First day of classes. Still a bit surreal. It's so strange to be here again, to be waiting to cross Raleigh St. at the same place, to walk past the Union, cut through the Pit, sit in class. Last semester of my junior year. Somehow I never imagined myself actually living through this; the kind of time of your life that you never actually imagine is coming; for some reason I thought I'd just be in the state of mind of the eternal freshman.
On Saturday morning, I took an hour-long intermediate yoga class with Grace at the Y. Even though I was the second-worst participant, it was an inspiring hour and I felt very motivated to become at least marginally good at this bending and stretching and rhythmic posing thing. (I even brought a mat back with me.) Watching Grace is just inspiring, too; she's unbelievably good; her body is so toned and perfectly harmonized. I hope she does get her instructor's license soon.
At the end of the hour, when my muscles had started to quiet down, we laid on our backs in the savasana pose, palms facing up. (The most unbelievably calming feeling washes over you after an hour of contorting the body in unnatural shapes.) And so I lay there, eyes shut, for a good five minutes. The instructor was walking softly around our heads. She came over to me and crouched down beside me. My eyes were still closed. She put her hand over mine and I was surprised at how warm it was and for almost a full minute, she just pressed my palm into the floor. It was oddly reassuring. I feel like it was her expression of compassion for me, the second-worst yoga student in the room.
I like meeting someone's eyes and being able to laugh without having to say a word, because you both already know that you're thinking the same thing.

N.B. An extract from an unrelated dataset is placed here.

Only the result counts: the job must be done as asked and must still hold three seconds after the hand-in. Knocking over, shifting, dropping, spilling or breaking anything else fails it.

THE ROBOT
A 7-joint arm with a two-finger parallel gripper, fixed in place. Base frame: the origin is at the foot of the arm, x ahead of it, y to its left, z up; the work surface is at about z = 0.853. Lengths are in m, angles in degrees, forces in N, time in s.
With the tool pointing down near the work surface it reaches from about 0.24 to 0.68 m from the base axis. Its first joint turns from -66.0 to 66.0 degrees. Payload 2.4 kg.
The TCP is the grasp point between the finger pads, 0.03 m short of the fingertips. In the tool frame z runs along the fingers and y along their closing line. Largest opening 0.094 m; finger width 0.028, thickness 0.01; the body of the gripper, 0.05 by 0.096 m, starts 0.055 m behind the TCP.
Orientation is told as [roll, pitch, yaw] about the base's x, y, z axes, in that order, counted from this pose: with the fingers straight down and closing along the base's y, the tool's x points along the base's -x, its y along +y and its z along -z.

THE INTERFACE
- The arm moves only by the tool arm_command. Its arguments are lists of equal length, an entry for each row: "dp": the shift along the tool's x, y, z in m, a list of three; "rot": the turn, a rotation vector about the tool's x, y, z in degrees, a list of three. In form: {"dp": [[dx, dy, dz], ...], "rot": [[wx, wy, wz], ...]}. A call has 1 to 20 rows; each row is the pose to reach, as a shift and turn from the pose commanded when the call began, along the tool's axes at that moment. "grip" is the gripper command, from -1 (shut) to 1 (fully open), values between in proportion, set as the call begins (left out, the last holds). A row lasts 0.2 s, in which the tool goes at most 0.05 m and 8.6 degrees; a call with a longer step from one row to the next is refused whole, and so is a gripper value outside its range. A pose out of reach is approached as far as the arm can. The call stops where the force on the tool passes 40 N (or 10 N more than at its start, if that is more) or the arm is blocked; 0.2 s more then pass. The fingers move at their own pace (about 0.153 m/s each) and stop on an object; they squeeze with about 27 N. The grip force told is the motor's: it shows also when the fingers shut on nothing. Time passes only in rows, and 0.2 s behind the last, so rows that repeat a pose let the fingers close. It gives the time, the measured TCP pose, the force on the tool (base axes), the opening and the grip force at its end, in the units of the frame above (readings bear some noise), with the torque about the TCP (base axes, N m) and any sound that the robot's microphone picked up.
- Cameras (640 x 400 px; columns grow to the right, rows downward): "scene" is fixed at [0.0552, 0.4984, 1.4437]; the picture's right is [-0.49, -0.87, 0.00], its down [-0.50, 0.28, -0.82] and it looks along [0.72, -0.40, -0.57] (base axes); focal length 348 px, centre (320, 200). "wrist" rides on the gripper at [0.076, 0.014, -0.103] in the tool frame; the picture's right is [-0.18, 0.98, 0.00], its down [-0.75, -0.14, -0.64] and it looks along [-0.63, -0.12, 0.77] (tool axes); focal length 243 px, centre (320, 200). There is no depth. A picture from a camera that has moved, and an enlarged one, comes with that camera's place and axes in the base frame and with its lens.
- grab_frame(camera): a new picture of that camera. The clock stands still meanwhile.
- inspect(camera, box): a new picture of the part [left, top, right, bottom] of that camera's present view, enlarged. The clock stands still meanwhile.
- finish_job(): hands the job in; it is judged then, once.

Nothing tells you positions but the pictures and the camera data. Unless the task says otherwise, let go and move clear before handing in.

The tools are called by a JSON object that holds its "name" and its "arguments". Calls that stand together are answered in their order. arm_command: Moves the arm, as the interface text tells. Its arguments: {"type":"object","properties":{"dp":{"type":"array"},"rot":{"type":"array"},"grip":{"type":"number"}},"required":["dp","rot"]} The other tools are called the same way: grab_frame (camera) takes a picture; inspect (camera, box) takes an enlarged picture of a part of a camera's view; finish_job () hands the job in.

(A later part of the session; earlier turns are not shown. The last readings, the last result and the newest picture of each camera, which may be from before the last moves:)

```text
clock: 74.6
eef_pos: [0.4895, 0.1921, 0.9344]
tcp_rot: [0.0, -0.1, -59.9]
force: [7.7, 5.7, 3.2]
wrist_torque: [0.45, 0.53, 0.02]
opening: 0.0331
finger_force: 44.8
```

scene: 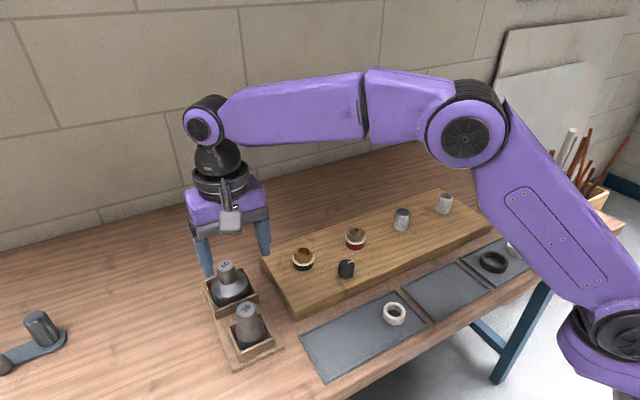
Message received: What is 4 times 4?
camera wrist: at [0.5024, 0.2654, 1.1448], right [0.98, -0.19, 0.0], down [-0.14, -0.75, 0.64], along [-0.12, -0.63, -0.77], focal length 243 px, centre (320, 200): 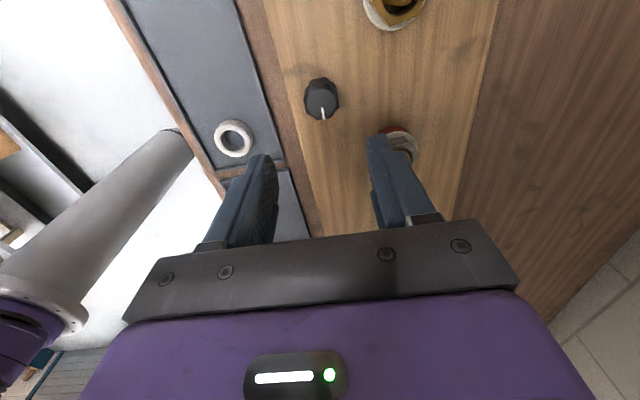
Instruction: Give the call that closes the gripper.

"There have been great societies that did not use the wheel, but there have been no societies that did not tell stories." -- Ursula K. Le Guin
Still enjoying The Unbearable Lightness of Being. I think it would be a great and fun exercise to try to write in Kundera's style. I like the way he moves between characters and refuses to give you conventional answers.
I read some verses in Deuteronomy 6 this morning. With Moses as his mouthpiece, God told the Israelites to remember one thing. Once they settled in Canaan, the land that oozed milk and honey, had children and grandchildren, harvested grapes, made new wine, lapped up the fountain of prosperity, they just needed to remember one thing: to be careful not to forget the Lord.
I can't think of a food more divine than fresh raspberries. I love how they gather water in the center and bleed on your fingers. I could eat them all day long.
One of my favorite devices that Kundera's been using in the "Words Misunderstood" chapters is the running list, A Short Dictionary of Misunderstood Words. He picks a simple word or concept, such as "parades" or "strength" or "the old church in Amsterdam," and then talks about how Sabina and Franz don't agree on what those words mean. It's such a terribly clever way to breathe life into a character. I wish I had thought of it first.